In the Yellow wallpaper the narrator begins her journal by admiring at the greatness of the house in which her and her husband vacation. She then goes into a in-depth description of her illness. She explains she is suffering from “nervous depression” and of her marriage. She complains that her husband, as well as doctor, John pays little attention to her and says her treatment requires little to no activity and especially forbids her from reading and writing. She obviously rebels against this as she does a good job of hiding her journal from him. Aside from irritably rambling on about her husband, the narrator often describes the room she is isolated in and particularly the yellow wallpaper. She is at first disturbed by the wallpaper with its “strange, formless pattern it is rebellious.” She later on however, begins to see it as not only ugly, but strangely provoking. The narrator notes that John is worried about her becoming too obsessive and fixed on it, and also that he refrains from repapering the just to prove he won’t give in to her anxious fears. More time passes, and as the narrator appears to be making no sort of progress in recovery, John impends to send her away to a real-care physician. The narrator is isolated nearly always she has grown to appreciate the wallpaper and that struggling to decipher its pattern has become her main entertainment. As her fixation increases, the patterns in the wallpaper become more and more distinct. It begins to look like a woman creeping behind the foremost pattern, which looks like the bars of a cage. Soon the wallpaper controls the narrator’s mind. She identifies with it so clearly now, and is determined to figure it out on her own. The yellow wallpaper’s pattern now visibly is a woman who is trying to escape from behind the main pattern. The narrator however, suspects that John is well aware of her obsession, and she decides to finally destroy the paper at night. By the end, the narrator is despairingly insane, persuaded that there are several creeping women around and that she is in fact the trapped woman resembled in the wallpaper and has escaped. When John finally breaks into the locked room he is shocked at the apparent situation and faints in the doorway.

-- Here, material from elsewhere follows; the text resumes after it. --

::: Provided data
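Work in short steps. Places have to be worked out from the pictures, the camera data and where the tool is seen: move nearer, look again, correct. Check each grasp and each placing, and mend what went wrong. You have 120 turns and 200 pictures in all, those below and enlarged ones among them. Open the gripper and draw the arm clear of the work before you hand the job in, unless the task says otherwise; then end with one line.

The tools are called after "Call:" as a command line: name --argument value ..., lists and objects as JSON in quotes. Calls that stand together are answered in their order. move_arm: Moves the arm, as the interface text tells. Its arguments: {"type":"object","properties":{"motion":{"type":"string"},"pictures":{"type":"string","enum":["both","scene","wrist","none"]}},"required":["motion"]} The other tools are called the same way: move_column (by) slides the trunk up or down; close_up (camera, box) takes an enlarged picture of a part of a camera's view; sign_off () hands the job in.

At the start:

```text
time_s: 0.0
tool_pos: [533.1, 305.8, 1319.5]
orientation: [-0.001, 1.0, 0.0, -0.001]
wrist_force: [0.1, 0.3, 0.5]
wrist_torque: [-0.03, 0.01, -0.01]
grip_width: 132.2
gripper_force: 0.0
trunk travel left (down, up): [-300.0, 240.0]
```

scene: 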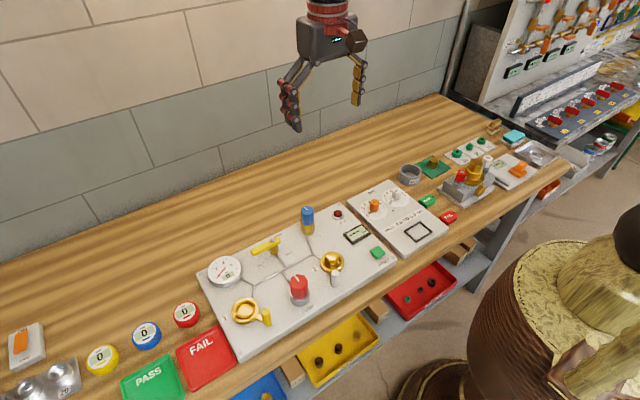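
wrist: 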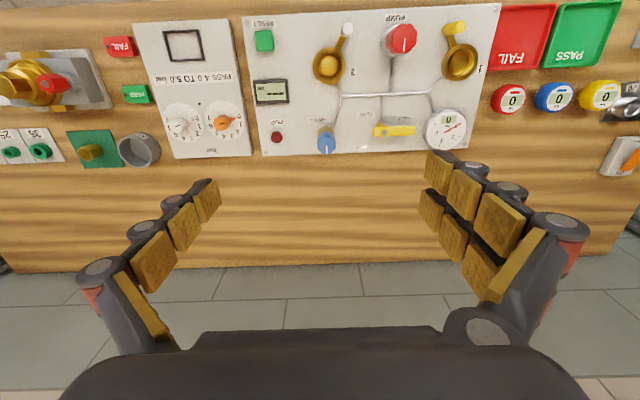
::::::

The Yellow Wallpaper is written in such a descending way that it actually made me feel as though I could identify with her spiral into insanity. It was very feminist and seemed to recommend that woman at this age were very oppressed and ignored by those in authority, or just men in general. As the narrator and her husband were clearly having marital problems, John decided to treat her as a doctor, and not husband. The story poses an argument that if roles are reversed or distorted, disaster occurs. I would agree with this, as the narrator was treated medically for marital problems, isolated alone, driven to insanity taking comfort in wallpaper, and eventually (as the text suggests) kills herself. When roles are treated wrong, whether it be the overpowering of man over women in the wrong situations disaster may occur, and things won’t function properly as they were meant to be.